We have currently impounded all the data, including all the pre-flight certification of flight readiness for STS-107.
And at this point, I'd have to say it's too early to speculate about the exact cause. Obviously, we're looking at all the data that we have available.
Those people who have videos, those people that have still pictures, we'll urge you to contact NASA so that we can coordinate those things that might be available.
And to reiterate what the administrator said: Those people that may find debris, do not touch it, do not move it. Contact your local authorities. Have them impound it and secure the area so that our technical specialists will be able to piece together the puzzle so that we can resolve what happened.
The immediate focus is on the crew families, and we spent some time with them. The president called. I'd have to say the families are bearing up with an incredible amount of dignity, considering their loss.
We all grieve for them, we all pray with them for the crew. But one thing came across loud and clear when visiting with them, is they knew that the crew was absolutely dedicated to the mission that they were performing. And I think you could see that in the video down link. They believed in what they were doing.
And in the conversations with the crew and their families, they said that we must find what happened and fix it and move on, and we can't let their sacrifice be in vain.

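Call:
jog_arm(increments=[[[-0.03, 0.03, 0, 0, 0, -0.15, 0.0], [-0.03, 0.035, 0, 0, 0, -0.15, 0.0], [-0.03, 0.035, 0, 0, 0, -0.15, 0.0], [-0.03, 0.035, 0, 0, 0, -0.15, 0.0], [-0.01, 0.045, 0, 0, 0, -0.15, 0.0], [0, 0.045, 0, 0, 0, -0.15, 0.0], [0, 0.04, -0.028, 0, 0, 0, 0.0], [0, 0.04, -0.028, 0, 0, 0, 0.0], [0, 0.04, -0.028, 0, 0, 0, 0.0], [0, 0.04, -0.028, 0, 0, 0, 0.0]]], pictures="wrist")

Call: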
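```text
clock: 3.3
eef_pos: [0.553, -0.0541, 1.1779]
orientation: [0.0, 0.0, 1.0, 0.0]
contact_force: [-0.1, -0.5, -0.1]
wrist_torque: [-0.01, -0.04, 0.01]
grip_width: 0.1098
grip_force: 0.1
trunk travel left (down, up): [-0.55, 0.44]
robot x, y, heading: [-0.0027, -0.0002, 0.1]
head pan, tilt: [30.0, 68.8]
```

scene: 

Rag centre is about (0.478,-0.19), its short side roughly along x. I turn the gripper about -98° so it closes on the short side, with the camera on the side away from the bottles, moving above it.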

Today was a very stark reminder that this is a very risky endeavor, pushing back the frontiers in outer space. And after 113 flights, unfortunately people have a tendency to look at it as something that is more or less routine. Well, I can assure you, it is not. Each and every time I flew, each and every time my colleagues flew, we treated that with the respect it deserved from a professional standpoint.
And I have to say that, as the one responsible for shuttle and station within the NASA, that I know that the people of NASA did everything possible preparing for this flight to make it as perfect as possible.
My promise to the crew and to the crew families is that the investigation that we have just launched will find the cause, we'll fix it, and then we'll move on.